Written task
Extract every line of the material that holds the string "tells".

Data segment
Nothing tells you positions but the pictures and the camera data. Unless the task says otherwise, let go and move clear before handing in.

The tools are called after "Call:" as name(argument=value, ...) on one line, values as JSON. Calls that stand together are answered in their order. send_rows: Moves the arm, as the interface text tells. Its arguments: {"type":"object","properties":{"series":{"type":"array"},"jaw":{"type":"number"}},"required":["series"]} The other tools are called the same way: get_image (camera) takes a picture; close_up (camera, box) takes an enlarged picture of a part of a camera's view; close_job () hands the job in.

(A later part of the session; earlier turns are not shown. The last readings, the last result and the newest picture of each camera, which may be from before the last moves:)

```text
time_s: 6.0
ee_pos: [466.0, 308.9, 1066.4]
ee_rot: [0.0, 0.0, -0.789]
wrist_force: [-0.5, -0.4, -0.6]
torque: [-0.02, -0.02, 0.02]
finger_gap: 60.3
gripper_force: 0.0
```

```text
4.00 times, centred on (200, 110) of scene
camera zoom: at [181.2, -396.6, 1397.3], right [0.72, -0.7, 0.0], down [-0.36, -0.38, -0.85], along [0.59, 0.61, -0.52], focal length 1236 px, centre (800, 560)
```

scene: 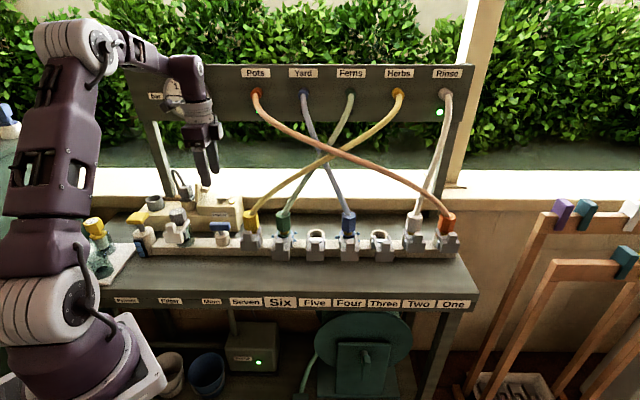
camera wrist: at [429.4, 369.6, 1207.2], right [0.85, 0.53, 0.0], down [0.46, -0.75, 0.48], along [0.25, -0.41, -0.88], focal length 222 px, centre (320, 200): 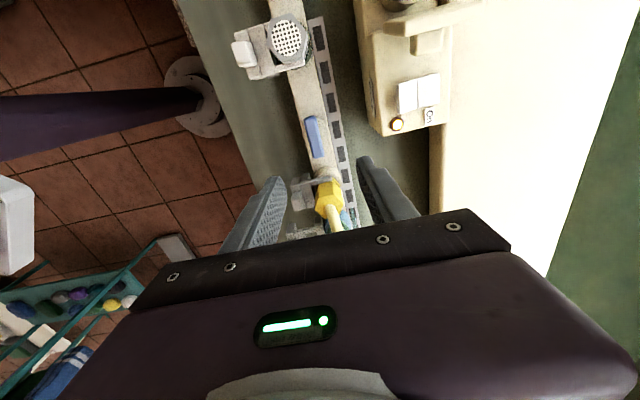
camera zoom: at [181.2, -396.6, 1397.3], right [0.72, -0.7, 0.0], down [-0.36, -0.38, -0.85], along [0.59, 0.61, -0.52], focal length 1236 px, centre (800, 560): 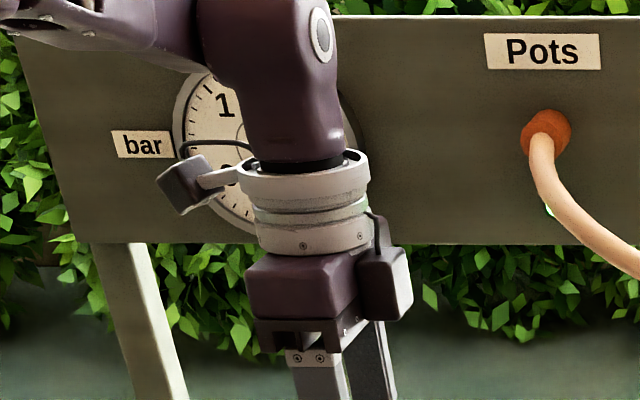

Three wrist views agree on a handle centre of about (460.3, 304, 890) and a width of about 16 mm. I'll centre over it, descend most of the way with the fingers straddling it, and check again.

Answer below
Nothing tells you positions but the pictures and the camera data. Unless the task says otherwise, let go and move clear before handing in.
The tools are called after "Call:" as name(argument=value, ...) on one line, values as JSON. Calls that stand together are answered in their order. send_rows: Moves the arm, as the interface text tells. Its arguments: {"type":"object","properties":{"series":{"type":"array"},"jaw":{"type":"number"}},"required":["series"]} The other tools are called the same way: get_image (camera) takes a picture; close_up (camera, box) takes an enlarged picture of a part of a camera's view; close_job () hands the job in.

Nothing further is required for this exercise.